REQUEST 1: Write out the selection from "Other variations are" to "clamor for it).", both included.
REQUEST 2: I need the selection continued from the place where it stops.

[START SELECTION]

This 2008 review is representative of model years 2008 to 2011.
By Dennis Simanaitis of Road & Track

Its entry-level luxury sedan, Mercedes-Benz's C-Class is one of the company's most popular single models (tying with the E-Class). And you don't mess with success. On the other hand, plenty of styling cues of the top-line S-Class have trickled down to lesser examples carrying the 3-pointed star. So think of the restyled car you see here as the "S-ence" of the C.

In fact, there are dual essences: distinct Luxury and Sport models, here for the first time differentiated visually by more than minor trim. The C300 Sport ($31,975) and C350 Sport ($37,275) share a grille-mounted star as well as AMG body cladding. The C300 Luxury ($33,675) carries its 3-pointed heritage in classic standup hood-mounted fashion, has more traditional grillework and does without the cladding.

Being "younger driving enthusiasts" — albeit, some of us only at heart — we opted for testing the C350 Sport with its 3.5-liter V-6 power. C300s of either ilk get a 3.0-liter V-6. And we respect Mercedes-Benz for its name-to-engine-displacement consistency, something not followed by all.

Other variations are in transmissions. Our C350 Sport and the C300 Luxury have 7-speed automatics. The C300 Sport comes with a 6-speed manual or the automatic as a $1440 option. Also, scheduled for September introduction are 4MATIC all-wheel-drive versions of the C300 Luxury and C300 Sport. I predict that an AMG version will appear at this fall's Frankfurt auto show. And there's even a hint of our getting a diesel C-Class (provided enough Americans clamor for it).

[END SELECTION]
[START DATASET EXTRACT]

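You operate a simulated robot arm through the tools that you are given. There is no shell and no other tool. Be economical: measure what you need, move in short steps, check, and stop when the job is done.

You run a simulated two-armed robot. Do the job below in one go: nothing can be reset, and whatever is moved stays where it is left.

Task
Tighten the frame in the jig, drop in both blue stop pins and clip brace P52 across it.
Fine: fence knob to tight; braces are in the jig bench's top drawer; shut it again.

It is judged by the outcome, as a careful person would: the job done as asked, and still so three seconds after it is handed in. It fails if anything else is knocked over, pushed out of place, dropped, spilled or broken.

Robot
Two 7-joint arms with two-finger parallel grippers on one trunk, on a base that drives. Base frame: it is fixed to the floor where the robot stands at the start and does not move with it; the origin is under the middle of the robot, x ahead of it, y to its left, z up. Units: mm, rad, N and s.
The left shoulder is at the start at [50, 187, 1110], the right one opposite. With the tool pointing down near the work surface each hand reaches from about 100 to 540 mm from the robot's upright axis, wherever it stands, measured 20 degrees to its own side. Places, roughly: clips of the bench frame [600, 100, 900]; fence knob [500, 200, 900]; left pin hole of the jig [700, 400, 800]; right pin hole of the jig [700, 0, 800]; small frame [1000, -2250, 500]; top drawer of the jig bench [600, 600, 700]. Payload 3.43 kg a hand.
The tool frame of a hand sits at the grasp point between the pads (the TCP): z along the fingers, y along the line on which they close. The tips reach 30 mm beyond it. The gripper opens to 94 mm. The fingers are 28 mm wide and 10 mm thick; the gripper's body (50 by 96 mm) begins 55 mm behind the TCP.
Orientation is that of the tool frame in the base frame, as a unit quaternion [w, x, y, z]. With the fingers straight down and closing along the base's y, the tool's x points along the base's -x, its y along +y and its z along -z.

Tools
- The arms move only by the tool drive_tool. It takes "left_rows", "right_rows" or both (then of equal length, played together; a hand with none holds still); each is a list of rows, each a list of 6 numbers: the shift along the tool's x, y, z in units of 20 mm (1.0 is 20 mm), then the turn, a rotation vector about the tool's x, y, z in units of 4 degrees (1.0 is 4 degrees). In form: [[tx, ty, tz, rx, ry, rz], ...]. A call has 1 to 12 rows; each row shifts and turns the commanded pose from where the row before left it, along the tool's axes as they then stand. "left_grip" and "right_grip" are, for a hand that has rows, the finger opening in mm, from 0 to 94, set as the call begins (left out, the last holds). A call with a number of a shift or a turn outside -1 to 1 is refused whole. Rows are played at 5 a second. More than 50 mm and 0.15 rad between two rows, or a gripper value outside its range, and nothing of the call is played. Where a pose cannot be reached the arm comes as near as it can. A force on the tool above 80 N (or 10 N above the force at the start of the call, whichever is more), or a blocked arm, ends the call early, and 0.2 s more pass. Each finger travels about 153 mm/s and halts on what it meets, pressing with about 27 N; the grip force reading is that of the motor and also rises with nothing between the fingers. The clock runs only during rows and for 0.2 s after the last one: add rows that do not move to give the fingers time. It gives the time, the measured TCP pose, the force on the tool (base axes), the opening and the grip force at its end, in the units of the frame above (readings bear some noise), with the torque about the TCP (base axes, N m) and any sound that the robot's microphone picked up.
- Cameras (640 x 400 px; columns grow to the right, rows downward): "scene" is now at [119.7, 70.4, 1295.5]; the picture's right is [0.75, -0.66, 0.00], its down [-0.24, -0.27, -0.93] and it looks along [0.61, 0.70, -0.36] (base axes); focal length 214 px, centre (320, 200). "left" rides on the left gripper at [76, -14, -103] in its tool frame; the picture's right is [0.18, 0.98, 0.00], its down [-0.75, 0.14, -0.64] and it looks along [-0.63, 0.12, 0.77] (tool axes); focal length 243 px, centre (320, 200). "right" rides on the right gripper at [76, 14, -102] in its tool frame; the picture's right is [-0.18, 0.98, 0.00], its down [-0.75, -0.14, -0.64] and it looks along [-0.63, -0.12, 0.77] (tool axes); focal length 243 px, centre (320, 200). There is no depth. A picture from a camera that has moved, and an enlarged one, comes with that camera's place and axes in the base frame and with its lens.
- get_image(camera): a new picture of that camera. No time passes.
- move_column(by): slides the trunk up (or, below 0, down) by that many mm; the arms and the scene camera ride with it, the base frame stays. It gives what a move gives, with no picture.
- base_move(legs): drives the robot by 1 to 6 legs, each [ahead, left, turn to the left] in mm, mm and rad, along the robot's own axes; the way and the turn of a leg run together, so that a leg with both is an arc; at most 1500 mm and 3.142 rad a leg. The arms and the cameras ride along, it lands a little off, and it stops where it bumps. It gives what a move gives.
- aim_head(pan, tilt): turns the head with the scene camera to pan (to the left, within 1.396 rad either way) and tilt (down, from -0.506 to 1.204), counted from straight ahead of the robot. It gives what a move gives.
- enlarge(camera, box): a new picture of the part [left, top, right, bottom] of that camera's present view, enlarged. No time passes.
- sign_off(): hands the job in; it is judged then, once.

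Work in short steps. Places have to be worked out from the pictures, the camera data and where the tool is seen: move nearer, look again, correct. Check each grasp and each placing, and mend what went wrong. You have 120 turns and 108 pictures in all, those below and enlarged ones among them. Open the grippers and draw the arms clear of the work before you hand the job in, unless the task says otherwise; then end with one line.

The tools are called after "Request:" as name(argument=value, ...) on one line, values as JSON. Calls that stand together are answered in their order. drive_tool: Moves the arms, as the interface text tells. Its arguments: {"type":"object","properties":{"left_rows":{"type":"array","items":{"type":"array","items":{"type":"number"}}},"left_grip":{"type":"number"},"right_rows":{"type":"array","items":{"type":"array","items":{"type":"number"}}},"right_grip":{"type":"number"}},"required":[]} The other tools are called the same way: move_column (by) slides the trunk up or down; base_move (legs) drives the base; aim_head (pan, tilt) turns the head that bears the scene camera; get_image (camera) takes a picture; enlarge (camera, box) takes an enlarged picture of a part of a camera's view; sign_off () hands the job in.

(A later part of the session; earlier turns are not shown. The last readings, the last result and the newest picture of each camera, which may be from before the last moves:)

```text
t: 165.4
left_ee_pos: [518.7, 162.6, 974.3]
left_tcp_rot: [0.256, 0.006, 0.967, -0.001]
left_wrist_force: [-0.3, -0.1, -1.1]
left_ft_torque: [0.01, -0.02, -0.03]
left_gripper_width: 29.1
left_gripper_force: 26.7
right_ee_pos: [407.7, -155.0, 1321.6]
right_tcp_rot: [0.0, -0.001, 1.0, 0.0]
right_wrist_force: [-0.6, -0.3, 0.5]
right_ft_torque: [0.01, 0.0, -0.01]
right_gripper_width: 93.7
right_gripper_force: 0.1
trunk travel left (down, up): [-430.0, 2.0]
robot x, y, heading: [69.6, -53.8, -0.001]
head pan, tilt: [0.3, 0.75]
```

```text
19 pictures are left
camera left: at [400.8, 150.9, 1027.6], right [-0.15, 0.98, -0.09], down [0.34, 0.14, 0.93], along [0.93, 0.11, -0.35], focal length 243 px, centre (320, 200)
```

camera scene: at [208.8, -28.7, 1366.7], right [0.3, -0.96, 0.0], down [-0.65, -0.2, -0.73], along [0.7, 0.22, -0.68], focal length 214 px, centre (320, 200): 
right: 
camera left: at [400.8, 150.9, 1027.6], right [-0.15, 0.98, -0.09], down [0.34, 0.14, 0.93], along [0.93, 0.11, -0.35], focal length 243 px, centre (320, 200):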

[END DATASET EXTRACT]

EXERCISE RESULT 1:
Other variations are in transmissions. Our C350 Sport and the C300 Luxury have 7-speed automatics. The C300 Sport comes with a 6-speed manual or the automatic as a $1440 option. Also, scheduled for September introduction are 4MATIC all-wheel-drive versions of the C300 Luxury and C300 Sport. I predict that an AMG version will appear at this fall's Frankfurt auto show. And there's even a hint of our getting a diesel C-Class (provided enough Americans clamor for it).

EXERCISE RESULT 2:
Regardless of variant, the new C-Class evokes its S-Class styling with commendable restraint. Several of us found its fender contours, for example, more pleasing than the overly aggressive bulges of the S-Class. Evidently shared by both designs are wide, rounded surfaces, taut lines and coupe-like profiles. The C-Class Sport's front clip, similar to those of Mercedes CLs, SLs and SUVs, sets it apart from its more formal Luxury sibling.

Compared with its predecessor, the new C-Class is 3.7 in. longer and 1.7 in. wider; at 108.7 in., its wheelbase remains unchanged. Mercedes claims modest upsizing of interior dimensions. We certainly found the front accommodations to be ample, adequate even for long-torso staff members of oversize proportions (we know who we are...). Alas, the selfsame-we found back-seat accommodations distinctly lacking. That rear roof/door line complicates (indeed, flat discourages) any attempts at ingress/egress. And once in (using top-up Morgan contortions, for goodness' sake), there's insufficient clearance for head and feet, and the devil of a time getting out again. It's fine for kids, limber sorts and those 5 ft. 8 in. or less.

A few of us challenged the ($1000) Panorama sunroof concept, a less expansive sunroof being standard equipment. Other no-cost fitments on all Cs include traction and yaw control, a full array of front, side and curtain airbags, Bluetooth connectivity and a skinned-down COMAND-like controller (which has a commendable intuitiveness in its function). This last device works with a neat center-dash flip-up screen. The C350 adds standard Sirius satellite radio, heated front seats, auto-dimming mirrors, rain-sensing wipers and a garage-door opener, all of these collected into a P1 Option Package ($1400) on other Cs.

Our particular C350 was full-house, all the better to sample C-Class offerings. Its P2 Option Package added a rear sunshade, split folding rear seats and bi-xenon headlights with corner-illuminating foglights and heated washers — not to say $2750. Its Multimedia Package ($2700) included a 6-disc DVD changer, voice actuation of various controls, fine Harman Kardon LOGIC 7 Surround Sound and full COMAND navigation.

Not unique to the C350 or Mercedes but nonetheless appreciated, the nav system's "next turns" are replicated in the instrument cluster directly ahead of the driver. Also, several of our hep audiophiles enjoyed the sound system's MusicRegister, a 4-gig hard drive capable of ripping as many as 1000 CD tracks — or even Wagner's complete Ring Cycle. By the way, the (climate-controlled) glovebox contains a power socket and MP3 plug.

Apart from these esoterics, what did we think of our $37,275 + optional $6450 C350 Sport as a car?

Said Editor-in-Chief Thos L. Bryant, "The new C looks tidy and sharp. I like its exterior styling, though the star emblem in the grille is overly large."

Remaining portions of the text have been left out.